What is A Circuit Breaker?
A circuit breaker is equipment that helps to protect the electrical devices from damage during abnormal conditions by interrupting the fault current or short circuit. Its basic function in an electrical path is to detect an abnormal condition and discontinue electrical flow. A circuit breaker is easier to use since it can be reset manually or automatically unlike a fuse that needs replacements after interruptions.
What are the Functions of Circuit Breakers?
The main function of a circuit breaker includes:
It can constantly carry full-load electricity without damage or overheating.
It opens and closes the circuit when there is no load.
It either creates (closes) or destroys (opens) the regular operational currents.

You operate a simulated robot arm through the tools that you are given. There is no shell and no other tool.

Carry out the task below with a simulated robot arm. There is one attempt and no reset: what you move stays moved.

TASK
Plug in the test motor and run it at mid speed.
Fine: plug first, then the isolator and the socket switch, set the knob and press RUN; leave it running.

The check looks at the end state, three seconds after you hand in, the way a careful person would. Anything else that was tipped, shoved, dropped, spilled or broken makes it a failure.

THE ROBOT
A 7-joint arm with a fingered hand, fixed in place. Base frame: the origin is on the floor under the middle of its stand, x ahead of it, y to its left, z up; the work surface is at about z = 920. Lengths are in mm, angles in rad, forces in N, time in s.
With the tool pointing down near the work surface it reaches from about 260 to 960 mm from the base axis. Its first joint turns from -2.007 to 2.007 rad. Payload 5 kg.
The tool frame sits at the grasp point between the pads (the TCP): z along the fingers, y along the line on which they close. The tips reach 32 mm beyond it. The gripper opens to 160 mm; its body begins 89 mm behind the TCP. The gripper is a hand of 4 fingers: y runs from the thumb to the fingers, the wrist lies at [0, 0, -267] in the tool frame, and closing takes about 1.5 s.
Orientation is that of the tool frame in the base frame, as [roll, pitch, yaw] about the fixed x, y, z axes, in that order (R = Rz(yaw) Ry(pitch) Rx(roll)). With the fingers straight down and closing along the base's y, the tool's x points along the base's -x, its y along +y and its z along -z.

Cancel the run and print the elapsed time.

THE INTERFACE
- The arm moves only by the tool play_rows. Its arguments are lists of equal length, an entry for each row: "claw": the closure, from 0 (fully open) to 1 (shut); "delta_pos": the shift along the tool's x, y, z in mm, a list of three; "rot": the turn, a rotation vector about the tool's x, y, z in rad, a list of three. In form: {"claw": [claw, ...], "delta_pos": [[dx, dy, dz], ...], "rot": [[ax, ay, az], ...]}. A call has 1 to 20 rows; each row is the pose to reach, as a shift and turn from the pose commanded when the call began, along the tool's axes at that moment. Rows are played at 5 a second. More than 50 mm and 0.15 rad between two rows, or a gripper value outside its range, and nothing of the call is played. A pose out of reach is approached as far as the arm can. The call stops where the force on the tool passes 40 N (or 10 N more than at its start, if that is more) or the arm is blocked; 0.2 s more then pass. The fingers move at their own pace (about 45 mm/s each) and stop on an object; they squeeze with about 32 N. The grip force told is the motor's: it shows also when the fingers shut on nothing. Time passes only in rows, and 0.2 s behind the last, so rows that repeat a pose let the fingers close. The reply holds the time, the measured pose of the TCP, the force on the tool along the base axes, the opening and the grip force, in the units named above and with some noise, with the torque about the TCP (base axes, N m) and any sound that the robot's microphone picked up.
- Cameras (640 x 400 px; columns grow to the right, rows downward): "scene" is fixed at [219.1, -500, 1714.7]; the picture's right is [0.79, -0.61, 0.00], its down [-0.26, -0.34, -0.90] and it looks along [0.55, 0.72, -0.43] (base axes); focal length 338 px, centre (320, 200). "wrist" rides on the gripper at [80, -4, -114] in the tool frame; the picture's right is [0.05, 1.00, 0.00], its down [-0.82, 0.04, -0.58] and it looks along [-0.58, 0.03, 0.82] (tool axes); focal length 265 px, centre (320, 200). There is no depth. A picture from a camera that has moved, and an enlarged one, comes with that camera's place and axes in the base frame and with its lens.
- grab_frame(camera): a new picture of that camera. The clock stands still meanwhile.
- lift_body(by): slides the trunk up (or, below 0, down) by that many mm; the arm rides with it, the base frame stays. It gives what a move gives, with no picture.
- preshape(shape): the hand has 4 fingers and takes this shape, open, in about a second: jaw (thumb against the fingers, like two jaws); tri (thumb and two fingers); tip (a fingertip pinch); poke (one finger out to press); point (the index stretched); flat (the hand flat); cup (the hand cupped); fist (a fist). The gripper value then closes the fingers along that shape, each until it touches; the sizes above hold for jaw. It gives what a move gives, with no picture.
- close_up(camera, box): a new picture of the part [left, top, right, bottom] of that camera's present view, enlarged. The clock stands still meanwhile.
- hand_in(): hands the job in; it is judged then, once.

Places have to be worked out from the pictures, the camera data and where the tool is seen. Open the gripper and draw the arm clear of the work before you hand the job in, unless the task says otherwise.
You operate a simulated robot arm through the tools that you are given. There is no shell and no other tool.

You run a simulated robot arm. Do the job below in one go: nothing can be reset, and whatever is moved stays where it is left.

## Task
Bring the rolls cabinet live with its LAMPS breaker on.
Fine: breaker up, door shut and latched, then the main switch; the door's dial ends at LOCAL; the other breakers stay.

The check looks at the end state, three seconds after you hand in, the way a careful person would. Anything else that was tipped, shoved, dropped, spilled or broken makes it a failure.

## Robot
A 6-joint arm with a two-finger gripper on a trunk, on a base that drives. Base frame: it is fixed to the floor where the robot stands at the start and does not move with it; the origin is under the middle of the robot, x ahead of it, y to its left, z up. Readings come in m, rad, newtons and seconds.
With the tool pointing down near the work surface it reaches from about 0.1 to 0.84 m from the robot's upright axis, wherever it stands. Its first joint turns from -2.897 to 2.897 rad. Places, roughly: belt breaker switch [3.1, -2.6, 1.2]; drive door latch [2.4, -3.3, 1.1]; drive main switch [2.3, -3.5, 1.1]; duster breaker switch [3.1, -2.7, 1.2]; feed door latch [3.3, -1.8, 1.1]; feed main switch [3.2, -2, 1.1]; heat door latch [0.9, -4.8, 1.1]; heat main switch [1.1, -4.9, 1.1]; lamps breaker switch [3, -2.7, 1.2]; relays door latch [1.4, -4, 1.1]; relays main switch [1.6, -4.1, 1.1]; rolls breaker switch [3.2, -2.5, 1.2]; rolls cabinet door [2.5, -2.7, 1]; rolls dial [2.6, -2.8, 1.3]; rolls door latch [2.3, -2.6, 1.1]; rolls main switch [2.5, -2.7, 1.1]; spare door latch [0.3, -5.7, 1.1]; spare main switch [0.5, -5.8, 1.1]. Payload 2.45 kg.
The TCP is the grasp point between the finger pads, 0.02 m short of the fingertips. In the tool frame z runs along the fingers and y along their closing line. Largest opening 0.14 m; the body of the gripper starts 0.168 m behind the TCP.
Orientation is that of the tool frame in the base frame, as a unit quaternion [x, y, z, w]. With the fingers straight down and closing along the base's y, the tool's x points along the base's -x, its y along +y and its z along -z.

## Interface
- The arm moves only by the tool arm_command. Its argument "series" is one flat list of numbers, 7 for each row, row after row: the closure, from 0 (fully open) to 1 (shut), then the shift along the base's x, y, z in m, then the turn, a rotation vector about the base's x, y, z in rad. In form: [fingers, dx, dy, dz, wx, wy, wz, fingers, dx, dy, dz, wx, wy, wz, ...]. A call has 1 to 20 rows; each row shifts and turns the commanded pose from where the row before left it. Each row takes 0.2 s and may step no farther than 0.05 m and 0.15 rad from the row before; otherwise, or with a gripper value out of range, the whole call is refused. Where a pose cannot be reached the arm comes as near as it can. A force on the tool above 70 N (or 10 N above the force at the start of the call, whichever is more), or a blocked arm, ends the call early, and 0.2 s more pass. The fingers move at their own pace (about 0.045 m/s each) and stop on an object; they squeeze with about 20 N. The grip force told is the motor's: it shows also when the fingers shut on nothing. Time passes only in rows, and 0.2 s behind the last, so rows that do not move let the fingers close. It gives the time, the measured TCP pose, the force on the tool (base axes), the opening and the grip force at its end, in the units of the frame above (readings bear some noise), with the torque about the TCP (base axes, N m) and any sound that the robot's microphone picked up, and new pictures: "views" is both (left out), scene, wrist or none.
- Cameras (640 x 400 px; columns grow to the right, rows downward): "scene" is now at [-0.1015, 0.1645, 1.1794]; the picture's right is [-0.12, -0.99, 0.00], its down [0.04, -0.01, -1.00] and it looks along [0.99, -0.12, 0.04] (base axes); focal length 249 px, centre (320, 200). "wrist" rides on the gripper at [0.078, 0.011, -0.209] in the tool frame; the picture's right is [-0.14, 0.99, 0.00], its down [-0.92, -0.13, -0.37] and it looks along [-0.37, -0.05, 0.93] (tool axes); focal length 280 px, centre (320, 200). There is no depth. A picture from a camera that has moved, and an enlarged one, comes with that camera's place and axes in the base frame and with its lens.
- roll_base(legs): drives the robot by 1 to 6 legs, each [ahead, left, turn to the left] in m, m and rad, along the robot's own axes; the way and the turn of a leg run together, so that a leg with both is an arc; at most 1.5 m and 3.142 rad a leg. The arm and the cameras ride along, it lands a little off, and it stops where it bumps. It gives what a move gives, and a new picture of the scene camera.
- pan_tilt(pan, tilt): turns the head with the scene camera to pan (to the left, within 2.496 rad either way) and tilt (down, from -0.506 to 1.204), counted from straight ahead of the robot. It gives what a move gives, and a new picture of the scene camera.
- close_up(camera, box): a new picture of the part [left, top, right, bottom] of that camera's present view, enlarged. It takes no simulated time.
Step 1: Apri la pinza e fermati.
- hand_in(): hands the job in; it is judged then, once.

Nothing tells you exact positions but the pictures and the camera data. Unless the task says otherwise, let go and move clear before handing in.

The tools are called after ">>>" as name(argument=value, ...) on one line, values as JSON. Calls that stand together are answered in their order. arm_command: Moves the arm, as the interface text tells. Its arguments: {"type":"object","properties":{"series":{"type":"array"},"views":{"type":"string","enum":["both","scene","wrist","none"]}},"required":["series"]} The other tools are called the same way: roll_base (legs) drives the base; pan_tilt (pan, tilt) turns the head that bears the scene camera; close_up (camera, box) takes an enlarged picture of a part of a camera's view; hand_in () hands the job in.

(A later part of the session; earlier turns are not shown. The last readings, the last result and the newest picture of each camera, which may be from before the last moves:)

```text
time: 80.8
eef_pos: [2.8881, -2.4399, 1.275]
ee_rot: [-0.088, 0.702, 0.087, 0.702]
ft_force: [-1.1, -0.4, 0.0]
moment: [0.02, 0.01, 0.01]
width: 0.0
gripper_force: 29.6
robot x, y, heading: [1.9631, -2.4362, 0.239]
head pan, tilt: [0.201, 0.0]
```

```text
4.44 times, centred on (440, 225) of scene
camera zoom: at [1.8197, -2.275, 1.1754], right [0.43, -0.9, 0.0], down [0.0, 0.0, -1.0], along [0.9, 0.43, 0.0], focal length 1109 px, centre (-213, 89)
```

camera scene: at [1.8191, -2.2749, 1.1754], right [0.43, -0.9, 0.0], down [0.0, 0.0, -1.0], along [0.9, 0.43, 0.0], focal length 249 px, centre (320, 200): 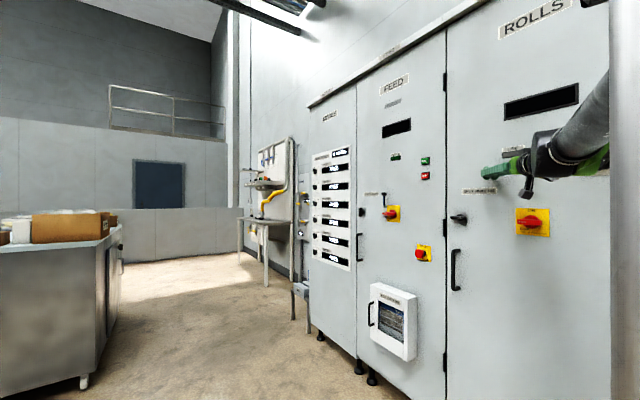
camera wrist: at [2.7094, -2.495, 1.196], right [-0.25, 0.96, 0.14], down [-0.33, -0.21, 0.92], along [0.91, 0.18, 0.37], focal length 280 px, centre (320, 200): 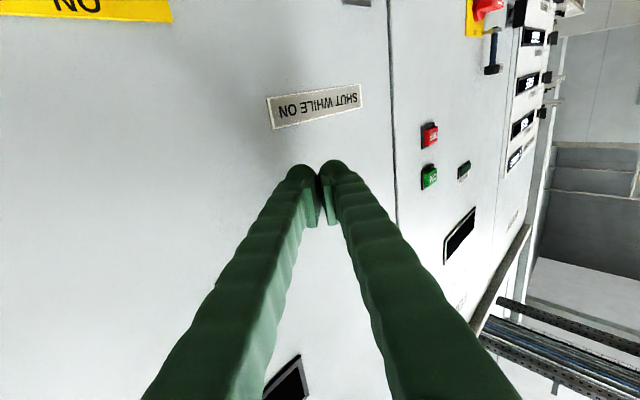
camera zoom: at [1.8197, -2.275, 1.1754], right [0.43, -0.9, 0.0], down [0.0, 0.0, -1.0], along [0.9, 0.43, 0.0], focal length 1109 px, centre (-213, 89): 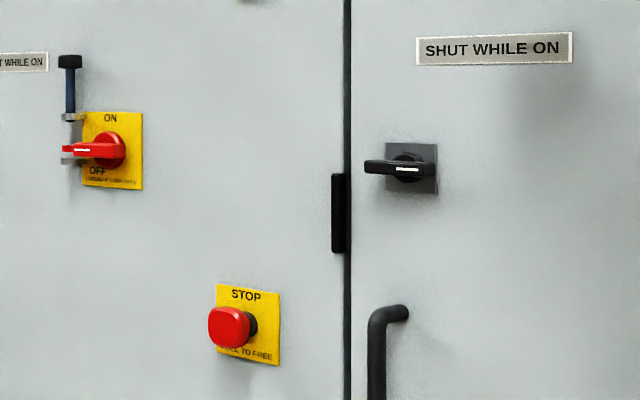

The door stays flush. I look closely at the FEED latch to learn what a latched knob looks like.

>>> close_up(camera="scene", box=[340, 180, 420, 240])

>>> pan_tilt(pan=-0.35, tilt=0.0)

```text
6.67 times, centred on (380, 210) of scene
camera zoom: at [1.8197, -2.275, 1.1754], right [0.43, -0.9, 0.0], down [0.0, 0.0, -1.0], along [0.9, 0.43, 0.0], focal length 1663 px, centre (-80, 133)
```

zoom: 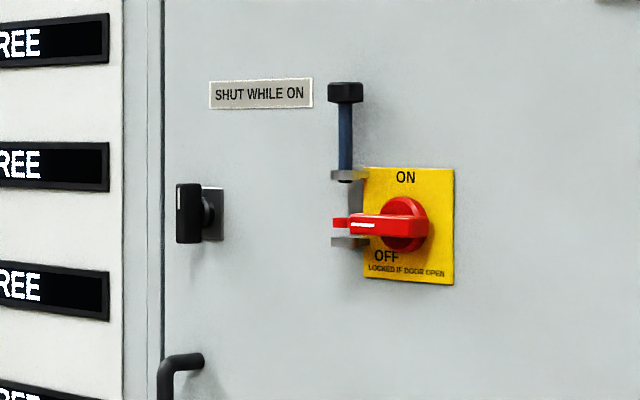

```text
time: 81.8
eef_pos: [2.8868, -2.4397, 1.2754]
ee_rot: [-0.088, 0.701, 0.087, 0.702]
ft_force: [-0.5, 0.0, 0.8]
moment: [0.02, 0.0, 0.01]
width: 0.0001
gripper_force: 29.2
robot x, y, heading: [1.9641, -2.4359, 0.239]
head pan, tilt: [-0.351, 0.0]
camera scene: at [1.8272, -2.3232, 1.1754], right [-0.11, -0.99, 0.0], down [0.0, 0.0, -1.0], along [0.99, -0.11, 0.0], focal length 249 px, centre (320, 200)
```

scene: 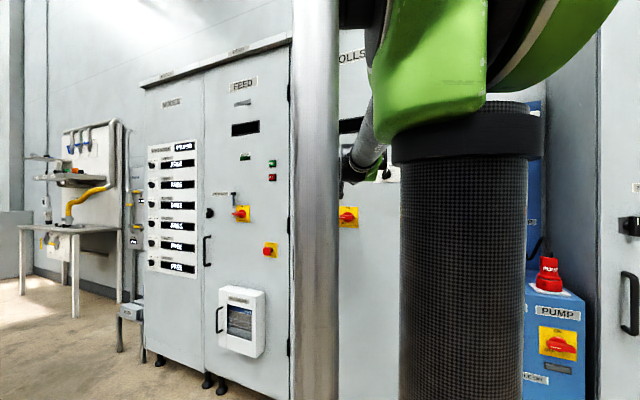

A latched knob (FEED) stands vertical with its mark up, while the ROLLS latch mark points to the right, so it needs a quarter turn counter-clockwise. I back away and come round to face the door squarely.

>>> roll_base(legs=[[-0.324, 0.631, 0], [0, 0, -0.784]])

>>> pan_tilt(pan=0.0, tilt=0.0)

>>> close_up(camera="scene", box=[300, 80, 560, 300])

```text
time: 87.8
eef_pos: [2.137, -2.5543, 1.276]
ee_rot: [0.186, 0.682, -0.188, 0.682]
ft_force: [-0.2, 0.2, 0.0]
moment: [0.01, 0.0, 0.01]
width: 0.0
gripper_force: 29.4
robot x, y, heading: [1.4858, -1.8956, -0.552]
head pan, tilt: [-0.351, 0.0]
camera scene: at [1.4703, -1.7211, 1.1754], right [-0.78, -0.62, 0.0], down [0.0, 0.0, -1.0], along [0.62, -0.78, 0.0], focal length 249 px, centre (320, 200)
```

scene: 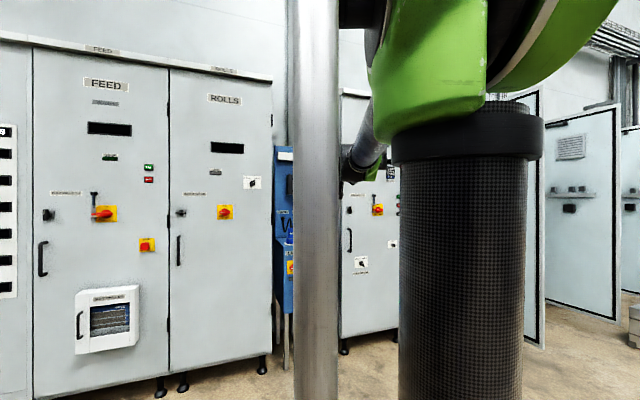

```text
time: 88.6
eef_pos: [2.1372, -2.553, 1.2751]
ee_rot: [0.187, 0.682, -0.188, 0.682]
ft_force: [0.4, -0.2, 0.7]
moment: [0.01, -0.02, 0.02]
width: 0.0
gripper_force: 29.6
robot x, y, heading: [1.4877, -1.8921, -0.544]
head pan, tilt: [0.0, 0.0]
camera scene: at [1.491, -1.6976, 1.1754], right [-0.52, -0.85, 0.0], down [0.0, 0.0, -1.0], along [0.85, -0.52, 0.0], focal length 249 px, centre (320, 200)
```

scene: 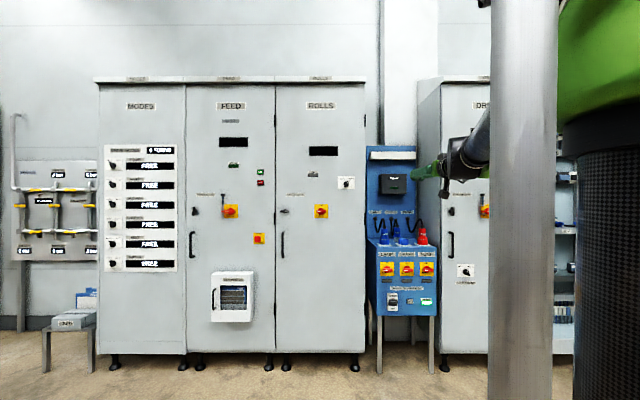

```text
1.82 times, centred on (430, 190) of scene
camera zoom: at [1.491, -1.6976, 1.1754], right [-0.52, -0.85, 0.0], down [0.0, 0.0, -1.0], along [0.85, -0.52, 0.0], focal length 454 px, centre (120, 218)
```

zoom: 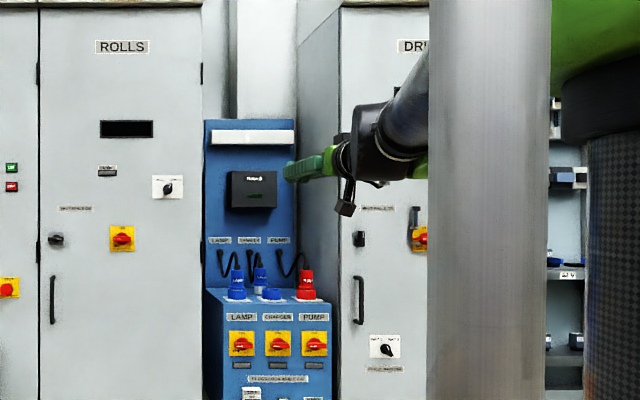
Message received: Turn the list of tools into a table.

Up to the value of the current, it is designed for, it creates and destroys the short circuit current.
Rating of Circuit Breakers
Circuit breakers are rated in terms of max voltage, frequency, max current carrying capacity, max interrupting capacity, number of poles and short circuit carrying capacity.
These are the standard ratings of circuit breaker:
1A, 2A, 3A, 4A, 6A, 10A, 13A, 16A, 25A, 32A, 40A, 50A, 63A, and 100A and even KA.
Working Principle of Circuit Breaker
Fixed contacts and moving contacts make up the majority of the circuit breaker. These two contacts are physically connected to one another while the circuit breaker is in its typical “ON” state as a result of the mechanical pressure being exerted to the moving contacts. When a switching signal is applied to a circuit breaker, potential energy that has been accumulated in the operating mechanism is released.
The potential energy can be stored in the circuit breaker in a variety of methods, including by hydraulic pressure, compressed air, or deforming metal springs. However, potential energy must be released during operation, regardless of the source. The moving contact slides quickly thanks to the release of potential energy.
When a switching pulse energises the working coils (tripping coils and closure coil) in a circuit breaker and displaces the plunger inside of it, the circuit breaker trips. This operating coil plunger is typically connected to the circuit breaker’s operating mechanism. As a result, mechanically stored potential energy in the breaker mechanism is released as kinetic energy, which causes the moving contacts to move because they are mechanically connected to the operating mechanism through a gear lever arrangement.
After a circuit breaker cycle, the total energy stored is released, and potential energy is afterwards once more stored in the functioning mechanism of the circuit breaker using a spring charging motor, an air compressor, or any other method.